--- Extracted text ---

“We will not regret, nor wish to shut the door on it.”
This was a tough blog to write. I want to thread the needle; I want to relate some solid help from 12-step recovery sources without angering some of my faithful readers who become angry with any mention of 12 step recovery.
So you’ve been warned.
I know 12-step recovery isn’t for everyone. Some people tell of bad experiences with 12-step groups. And I know millions of people have been helped by these groups, too. So take what you like from this blog entry, leave the rest, and if you read something helpful, I’ll be happy. If not, try again next week because my topics fluctuate.
I talk to many recovering addicts who voice regrets about their past. The stories vary; the patients’ main theme is regret for behavior during active addiction. I understand those feelings, and feel tempted to tell patients how to deal with these feelings… but I don’t say anything, for fear that I’ll sound too “preachy.” Who am I to tell someone that they can examine past regrets, learn from previous mistakes, make amends when needed, and face the future with a clean slate? Isn’t that a conversation for a priest, imam, rabbi, or pastor?
Yes, it is. And yet, this person is in my office. Many times my patients tell me they feel unworthy to join or rejoin a religious community, and feel judged by such groups. Some of my patients’ perceptions could be colored by their own shame, but I fear many of them are accurate in their perceptions. Addiction is still regarded as a sin by some religious groups. Other groups know addiction isn’t a sin but a disease, which can cause us to do and say things we regret, which are contrary to our values
Twelve step groups like Alcoholics Anonymous and Narcotics Anonymous have mechanisms for dealing with past regrets and ruptured relationships. These groups didn’t invent anything new. They use the same approach as other spiritual and religious groups, which are also sound psychological advice. However, the twelve steps provide a handy framework for handling regrets.

---

__Aim of the exercise__: Cite the extracted text exactly. Begin with "So you’ve been" and finish with "my topics fluctuate.".

--- Dataset content ---

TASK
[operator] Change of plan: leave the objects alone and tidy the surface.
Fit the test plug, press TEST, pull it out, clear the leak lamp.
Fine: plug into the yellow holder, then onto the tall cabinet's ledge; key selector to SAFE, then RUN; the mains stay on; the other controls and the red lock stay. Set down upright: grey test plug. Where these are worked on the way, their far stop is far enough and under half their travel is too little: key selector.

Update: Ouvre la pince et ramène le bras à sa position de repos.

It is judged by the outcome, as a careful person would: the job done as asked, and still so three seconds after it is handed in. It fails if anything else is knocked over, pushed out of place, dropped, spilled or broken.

---

__Exercise output__:
So you’ve been warned.
I know 12-step recovery isn’t for everyone. Some people tell of bad experiences with 12-step groups. And I know millions of people have been helped by these groups, too. So take what you like from this blog entry, leave the rest, and if you read something helpful, I’ll be happy. If not, try again next week because my topics fluctuate.